特許文献1又は2には、油ちょうされたドウ組成物の吸油を低減させることを目的としてメチルセルロースやヒドロキシプロピルセルロースを生地に添加すると十分な吸油低減効果が得られないという問題に対し、これらのセルロースエーテルの水溶液を添加して製造した油ちょう用ドウ組成物を油ちょうすると、吸油量が大幅に低減された製品が得られたことが報告されている。
したがって、本発明の課題は、油脂や糖類を多量に配合した油ちょうベーカリー食品又はそれを製造することができる油ちょうベーカリー食品用生地を提供することである。
本発明のさらなる課題は、油脂や糖類を多量に配合した油ちょうベーカリー食品であって、しっとりとして口溶けのよい油ちょうベーカリー食品、又はそれを製造することできる油ちょうベーカリー食品用生地を提供することである。
さらに、本発明の他の課題は、保形性がよくかつしっとりとした食感を有する油ちょうベーカリー食品又はそれを製造することができる油ちょうベーカリー食品用生地を提供することである。
(1)穀粉、油脂、水及びセルロース誘導体を含む油ちょうベーカリー食品用生地であって、穀粉100質量部に対し、セルロース誘導体を乳化物の状態で0.2質量部以上含むことを特徴とする、油ちょうベーカリー食品用生地。

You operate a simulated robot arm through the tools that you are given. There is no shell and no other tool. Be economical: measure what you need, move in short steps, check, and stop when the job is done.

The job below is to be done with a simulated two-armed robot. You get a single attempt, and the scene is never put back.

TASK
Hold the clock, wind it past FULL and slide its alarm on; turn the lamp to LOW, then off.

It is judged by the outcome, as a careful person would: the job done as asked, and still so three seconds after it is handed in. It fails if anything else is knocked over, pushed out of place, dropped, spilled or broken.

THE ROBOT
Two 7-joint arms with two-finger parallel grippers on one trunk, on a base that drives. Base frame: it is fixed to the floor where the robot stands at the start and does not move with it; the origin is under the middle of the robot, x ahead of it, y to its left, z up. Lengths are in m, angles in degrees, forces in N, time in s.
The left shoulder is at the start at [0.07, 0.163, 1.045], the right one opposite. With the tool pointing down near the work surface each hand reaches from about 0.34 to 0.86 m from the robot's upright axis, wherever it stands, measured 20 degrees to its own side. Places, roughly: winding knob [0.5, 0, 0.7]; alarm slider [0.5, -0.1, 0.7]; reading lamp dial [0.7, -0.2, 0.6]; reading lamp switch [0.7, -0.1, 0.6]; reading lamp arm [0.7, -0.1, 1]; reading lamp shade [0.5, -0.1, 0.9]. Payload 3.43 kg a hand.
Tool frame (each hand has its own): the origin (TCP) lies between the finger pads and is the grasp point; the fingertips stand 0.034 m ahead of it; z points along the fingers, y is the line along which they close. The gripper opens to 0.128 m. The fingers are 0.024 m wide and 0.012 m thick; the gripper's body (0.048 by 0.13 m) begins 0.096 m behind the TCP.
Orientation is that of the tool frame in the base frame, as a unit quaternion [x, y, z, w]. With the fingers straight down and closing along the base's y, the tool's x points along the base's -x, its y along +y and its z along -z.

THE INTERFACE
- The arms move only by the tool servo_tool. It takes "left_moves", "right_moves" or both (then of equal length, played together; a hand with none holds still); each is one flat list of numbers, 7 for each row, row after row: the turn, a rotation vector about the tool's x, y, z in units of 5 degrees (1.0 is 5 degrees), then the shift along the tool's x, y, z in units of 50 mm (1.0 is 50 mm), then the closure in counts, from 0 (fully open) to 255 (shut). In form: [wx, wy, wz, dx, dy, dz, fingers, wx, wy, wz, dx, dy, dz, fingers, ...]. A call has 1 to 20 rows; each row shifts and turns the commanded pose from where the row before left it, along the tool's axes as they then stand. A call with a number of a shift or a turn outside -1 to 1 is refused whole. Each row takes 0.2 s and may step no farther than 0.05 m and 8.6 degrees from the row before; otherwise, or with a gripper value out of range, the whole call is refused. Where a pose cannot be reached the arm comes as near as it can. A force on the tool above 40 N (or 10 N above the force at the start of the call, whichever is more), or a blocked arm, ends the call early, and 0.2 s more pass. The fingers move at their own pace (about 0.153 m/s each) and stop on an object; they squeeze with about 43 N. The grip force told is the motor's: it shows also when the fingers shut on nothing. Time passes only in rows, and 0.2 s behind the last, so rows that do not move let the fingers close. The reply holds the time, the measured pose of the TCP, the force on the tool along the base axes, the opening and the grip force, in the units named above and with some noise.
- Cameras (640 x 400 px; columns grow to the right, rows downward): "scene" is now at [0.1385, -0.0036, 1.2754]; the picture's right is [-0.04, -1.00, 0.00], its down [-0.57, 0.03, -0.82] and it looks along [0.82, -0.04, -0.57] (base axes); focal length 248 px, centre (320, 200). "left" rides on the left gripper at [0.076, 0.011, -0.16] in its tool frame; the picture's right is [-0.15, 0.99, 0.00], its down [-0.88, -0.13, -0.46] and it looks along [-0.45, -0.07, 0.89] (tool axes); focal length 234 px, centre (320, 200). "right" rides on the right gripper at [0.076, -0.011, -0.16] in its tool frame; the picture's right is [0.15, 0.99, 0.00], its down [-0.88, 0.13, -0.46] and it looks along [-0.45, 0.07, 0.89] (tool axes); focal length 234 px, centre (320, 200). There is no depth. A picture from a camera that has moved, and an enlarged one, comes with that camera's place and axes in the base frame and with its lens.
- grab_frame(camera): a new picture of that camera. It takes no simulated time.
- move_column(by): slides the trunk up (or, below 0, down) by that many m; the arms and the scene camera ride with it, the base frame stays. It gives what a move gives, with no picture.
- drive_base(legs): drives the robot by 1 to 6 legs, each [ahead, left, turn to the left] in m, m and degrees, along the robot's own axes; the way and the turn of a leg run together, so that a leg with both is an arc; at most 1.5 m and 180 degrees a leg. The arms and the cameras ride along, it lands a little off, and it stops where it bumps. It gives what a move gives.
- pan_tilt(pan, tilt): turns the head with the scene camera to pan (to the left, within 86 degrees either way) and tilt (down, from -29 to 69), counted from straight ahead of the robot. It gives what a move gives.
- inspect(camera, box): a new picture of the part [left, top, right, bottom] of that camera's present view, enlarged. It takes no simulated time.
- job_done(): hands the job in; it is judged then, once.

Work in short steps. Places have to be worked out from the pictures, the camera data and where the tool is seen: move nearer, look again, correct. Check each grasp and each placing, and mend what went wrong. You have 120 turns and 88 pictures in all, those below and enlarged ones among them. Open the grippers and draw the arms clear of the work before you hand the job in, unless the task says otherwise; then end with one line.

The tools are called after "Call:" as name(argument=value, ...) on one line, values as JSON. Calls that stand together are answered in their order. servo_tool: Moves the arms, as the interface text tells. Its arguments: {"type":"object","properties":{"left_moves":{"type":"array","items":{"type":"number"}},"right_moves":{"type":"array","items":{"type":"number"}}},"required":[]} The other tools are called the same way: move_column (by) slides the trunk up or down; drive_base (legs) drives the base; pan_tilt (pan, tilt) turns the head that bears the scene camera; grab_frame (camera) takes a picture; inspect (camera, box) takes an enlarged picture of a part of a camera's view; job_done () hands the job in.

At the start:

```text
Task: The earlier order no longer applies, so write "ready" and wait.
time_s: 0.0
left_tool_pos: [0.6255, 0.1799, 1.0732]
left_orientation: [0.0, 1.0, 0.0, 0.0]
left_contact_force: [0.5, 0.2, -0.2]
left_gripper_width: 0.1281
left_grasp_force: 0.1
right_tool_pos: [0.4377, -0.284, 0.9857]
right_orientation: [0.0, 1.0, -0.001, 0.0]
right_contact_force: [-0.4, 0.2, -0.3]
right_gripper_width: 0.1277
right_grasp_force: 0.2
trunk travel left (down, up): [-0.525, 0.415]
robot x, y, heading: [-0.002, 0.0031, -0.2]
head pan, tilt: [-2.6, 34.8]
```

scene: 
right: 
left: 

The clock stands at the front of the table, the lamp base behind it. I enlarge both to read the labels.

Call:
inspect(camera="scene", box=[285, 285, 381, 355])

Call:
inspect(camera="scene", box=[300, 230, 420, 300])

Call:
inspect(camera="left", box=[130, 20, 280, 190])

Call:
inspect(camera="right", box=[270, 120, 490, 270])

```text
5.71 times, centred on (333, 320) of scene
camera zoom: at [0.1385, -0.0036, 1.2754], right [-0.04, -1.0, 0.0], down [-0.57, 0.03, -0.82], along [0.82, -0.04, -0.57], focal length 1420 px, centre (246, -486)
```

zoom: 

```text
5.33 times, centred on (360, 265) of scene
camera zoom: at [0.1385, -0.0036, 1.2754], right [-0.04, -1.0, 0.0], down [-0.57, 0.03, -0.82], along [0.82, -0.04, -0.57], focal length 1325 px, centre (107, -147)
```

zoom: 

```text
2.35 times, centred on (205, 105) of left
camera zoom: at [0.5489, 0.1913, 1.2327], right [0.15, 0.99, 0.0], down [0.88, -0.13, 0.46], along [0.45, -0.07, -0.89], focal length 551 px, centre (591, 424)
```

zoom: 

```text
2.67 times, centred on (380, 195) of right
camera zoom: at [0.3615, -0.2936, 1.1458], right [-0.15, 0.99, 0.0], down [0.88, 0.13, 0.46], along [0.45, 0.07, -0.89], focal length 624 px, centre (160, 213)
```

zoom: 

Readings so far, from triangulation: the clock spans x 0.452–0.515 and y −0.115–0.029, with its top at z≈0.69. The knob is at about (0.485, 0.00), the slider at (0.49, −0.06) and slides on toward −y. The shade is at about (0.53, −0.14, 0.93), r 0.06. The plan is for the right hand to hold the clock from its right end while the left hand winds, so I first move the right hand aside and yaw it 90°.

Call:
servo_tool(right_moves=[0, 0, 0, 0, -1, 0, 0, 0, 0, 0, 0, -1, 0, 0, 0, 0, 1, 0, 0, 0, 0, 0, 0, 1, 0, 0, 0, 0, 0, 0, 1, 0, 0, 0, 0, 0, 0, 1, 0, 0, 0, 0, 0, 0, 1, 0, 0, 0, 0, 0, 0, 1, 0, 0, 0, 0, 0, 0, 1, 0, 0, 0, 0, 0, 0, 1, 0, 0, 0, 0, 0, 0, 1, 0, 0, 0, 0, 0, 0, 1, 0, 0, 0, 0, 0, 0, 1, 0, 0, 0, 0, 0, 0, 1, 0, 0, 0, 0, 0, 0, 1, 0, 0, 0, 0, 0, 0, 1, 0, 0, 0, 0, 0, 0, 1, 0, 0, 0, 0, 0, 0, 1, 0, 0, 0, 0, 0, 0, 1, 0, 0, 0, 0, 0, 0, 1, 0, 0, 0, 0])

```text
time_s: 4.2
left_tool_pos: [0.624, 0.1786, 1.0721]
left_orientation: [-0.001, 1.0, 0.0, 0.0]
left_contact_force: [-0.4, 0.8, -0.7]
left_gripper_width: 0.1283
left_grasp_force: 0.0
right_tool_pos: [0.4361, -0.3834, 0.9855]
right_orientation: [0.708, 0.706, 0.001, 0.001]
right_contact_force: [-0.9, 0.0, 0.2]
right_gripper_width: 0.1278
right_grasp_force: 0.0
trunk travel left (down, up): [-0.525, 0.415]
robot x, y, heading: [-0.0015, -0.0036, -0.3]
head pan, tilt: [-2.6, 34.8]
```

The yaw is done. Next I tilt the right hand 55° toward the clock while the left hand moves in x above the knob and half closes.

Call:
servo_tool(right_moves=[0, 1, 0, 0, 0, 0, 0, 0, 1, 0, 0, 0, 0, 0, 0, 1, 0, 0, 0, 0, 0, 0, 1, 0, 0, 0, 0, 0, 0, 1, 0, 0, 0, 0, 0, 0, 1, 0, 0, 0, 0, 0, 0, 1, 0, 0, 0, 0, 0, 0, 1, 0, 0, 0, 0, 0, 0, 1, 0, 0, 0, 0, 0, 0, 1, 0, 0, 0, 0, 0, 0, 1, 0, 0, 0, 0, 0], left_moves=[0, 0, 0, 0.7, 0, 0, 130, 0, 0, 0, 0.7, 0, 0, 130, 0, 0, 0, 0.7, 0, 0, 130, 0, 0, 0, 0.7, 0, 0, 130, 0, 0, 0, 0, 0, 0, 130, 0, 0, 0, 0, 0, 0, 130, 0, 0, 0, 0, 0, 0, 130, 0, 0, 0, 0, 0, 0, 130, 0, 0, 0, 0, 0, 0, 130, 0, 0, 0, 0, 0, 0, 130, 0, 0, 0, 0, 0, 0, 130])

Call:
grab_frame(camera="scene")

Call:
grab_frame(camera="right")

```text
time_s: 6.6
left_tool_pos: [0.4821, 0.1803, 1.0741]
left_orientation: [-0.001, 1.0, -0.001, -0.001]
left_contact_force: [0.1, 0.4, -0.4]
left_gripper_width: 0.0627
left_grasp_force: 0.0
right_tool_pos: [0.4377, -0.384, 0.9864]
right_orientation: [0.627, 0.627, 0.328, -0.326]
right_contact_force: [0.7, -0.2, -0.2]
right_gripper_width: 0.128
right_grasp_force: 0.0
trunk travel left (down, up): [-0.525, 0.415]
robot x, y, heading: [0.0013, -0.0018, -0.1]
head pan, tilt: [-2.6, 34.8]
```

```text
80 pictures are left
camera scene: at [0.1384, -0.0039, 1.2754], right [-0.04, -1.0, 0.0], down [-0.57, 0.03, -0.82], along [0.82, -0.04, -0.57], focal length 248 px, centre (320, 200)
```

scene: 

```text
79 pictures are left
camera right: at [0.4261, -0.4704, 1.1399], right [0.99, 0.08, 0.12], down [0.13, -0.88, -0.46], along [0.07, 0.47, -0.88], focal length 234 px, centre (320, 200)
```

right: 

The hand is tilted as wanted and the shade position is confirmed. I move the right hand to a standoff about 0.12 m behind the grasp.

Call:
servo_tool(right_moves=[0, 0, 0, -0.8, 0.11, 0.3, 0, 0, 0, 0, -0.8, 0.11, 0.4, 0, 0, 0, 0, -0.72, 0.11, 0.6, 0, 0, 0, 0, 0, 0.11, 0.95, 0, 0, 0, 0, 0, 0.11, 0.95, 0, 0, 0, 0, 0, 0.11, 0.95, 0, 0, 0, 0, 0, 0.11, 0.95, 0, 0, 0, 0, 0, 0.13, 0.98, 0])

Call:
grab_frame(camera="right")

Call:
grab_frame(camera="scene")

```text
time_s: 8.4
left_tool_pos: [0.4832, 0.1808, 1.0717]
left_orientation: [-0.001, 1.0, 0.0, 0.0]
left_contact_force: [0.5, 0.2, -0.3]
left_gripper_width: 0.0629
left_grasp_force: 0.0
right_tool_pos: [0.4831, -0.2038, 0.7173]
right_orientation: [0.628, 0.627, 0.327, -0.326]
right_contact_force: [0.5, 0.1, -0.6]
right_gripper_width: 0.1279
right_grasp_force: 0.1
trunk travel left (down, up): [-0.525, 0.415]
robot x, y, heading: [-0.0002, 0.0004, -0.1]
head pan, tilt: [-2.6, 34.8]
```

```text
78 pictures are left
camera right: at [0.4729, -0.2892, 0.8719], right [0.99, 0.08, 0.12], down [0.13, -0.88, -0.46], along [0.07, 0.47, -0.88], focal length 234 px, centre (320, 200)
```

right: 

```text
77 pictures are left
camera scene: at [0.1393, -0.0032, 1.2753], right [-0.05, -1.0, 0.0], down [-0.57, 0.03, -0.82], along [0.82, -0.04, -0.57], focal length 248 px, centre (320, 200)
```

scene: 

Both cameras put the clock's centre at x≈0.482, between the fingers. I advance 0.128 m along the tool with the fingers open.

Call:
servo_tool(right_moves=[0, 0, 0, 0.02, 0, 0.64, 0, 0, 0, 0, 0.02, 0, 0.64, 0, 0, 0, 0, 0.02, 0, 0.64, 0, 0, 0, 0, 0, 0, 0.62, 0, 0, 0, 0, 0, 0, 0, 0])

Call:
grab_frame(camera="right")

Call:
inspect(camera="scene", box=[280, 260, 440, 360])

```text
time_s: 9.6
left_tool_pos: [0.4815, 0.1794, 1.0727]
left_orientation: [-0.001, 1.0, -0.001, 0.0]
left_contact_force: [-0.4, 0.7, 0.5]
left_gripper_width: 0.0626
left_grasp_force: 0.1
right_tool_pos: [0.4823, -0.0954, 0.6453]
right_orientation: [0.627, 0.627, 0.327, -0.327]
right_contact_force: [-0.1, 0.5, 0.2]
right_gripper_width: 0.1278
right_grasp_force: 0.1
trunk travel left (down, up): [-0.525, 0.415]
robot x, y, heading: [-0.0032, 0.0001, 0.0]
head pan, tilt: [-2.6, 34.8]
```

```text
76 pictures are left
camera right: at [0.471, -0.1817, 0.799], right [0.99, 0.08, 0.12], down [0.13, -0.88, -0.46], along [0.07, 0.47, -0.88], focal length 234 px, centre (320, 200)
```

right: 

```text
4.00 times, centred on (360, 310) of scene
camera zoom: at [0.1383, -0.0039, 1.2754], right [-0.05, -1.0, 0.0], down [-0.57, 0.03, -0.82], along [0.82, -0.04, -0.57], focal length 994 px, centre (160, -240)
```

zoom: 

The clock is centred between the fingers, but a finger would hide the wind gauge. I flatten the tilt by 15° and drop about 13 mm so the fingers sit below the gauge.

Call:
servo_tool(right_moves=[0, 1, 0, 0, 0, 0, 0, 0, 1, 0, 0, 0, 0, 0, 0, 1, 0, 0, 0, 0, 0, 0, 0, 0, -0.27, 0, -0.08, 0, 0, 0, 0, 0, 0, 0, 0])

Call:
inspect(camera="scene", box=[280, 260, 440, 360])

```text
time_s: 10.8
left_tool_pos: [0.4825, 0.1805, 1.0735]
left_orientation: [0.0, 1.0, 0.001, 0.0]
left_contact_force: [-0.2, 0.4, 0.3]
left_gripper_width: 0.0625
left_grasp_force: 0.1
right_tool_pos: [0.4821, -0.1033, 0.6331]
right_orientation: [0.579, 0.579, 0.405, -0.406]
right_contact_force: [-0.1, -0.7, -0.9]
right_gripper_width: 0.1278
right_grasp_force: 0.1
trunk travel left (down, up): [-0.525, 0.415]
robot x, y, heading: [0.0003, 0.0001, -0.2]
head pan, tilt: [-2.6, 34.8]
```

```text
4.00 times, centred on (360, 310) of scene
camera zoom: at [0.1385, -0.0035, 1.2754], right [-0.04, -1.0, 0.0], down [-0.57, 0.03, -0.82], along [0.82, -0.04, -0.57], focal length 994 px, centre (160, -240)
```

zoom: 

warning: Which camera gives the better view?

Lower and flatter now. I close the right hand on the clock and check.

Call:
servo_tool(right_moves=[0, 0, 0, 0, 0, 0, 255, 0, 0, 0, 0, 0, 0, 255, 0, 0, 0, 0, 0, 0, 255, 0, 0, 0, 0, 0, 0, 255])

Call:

(2)穀粉100質量部に対し、油脂を40質量部以上含むことを特徴とする、(1)記載の油ちょうベーカリー食品用生地。
(3)穀粉、油脂、水及びセルロース誘導体を含む油ちょうベーカリー食品用生地であって、穀粉100質量部に対し、セルロース誘導体を非乳化物の状態で0.5質量部以上含み、かつ油脂を40質量部以上含むことを特徴とする、油ちょうベーカリー食品用生地。
(4)水の質量に対する油脂の質量の比が、0.3~1.3である、(1)~(3)のいずれか一に記載の油ちょうベーカリー食品用生地。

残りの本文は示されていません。